AIISF received the California Preservation Foundation’s 2011 prize for Best Archaeological & Interpretive Exhibits for the restoration of the detention barracks and administrative footprint at the Angel Island Immigration Station. Architect/designer Dan Quan, Architectural Resources Group, Inc., and the California State Parks were also honored by the California Preservation Foundation.
AIISF dedicates the Immigrant Heritage Wall, which contains over 300 plaques honoring immigrant ancestors, on July 23, 2011.
In 2010, AIISF was recognized for its exemplary partnership with the California State Parks with the DeWitt Award by State Parks Director Ruth Coleman and became a member of the International Coalition of Sites of Conscience.
President Barack Obama declared January 21, 2010, National Angel Island Day, in a special proclamation to mark the centennial of the U.S. Immigration Station, Angel Island.
AIISF secured federal appropriations of $1,108,000 in 2008, $1,250,000 in 2009, and $1,000,000 in 2010 for the stabilization and rehabilitation of the Public Health Service Hospital located at the Angel Island Immigration Station.
AIISF reopens the Angel Island Immigration Station Museum on February 15, 2009 after a $15 million restoration effort on the detention barracks is completed. Over 1,500 people attended the opening ceremony.
California Cultural and Historical Endowment (CCHE) has awarded $3.6 million in funding for the Angel Island Immigration Station in the first distribution cycle of Proposition 40 bond funds in 2007. The funding will be used for the renovation and preservation of the historic Hospital structure and interpretive exhibits in the Barracks.
In Fall 2006, Angel Island Immigration Station was one of 25 Bay Area historical sites selected in the Partners in Preservation program, a partnership with American Express and the National Trust.
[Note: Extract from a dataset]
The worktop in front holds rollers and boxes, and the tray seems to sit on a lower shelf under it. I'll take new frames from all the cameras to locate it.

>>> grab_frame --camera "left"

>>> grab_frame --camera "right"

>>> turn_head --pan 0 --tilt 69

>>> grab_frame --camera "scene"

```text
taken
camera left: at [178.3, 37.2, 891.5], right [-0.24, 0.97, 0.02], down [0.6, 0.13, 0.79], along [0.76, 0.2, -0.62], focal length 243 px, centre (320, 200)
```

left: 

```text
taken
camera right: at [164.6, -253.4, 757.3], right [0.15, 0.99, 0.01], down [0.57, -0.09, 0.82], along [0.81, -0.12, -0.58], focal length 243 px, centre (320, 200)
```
Angel Island received the second highest number of votes and received $84,000 for the restoration efforts.
In 2005, President Bush signed the Angel Island Immigration Station Hospital Preservation and Restoration Act (H.R. 606/S.262), authorizes up to $15 million to be appropriated for the restoration and preservation effort.
In 1999 the Immigration Station was named by the National Trust as one of “America’s 11 Most Endangered Historic Places” and became an official project of Save America’s Treasures, a partnership between the National Trust and the White House Millennium Council. Highlights of AIISF’s relationship with Save America’s Treasures include a visit by First Lady Hillary Rodham Clinton and more than $250,000 in donations and pledges raised by SAT for Angel Island.
AIISF was also awarded a $500,000 Department of the Interior Save America’s Treasures grant, which will be used for poem conservation.
The California state legislature allocated $400,000 for preservation of the immigration station in 1999. California voters approved state bond measure for state parks via Prop 12 in March 2000, $15 million was set aside for the Angel Island Immigration Station.
Angel Island Immigration Station was awarded National Historic Landmark status in 1997. As a result, a historic three-party agreement was signed between the California Department of Parks and Recreation, the National Park Service and AIISF to work together to preserve and restore the Immigration Station. AIISF has also forged a partnership with the National Trust for Historic Preservation.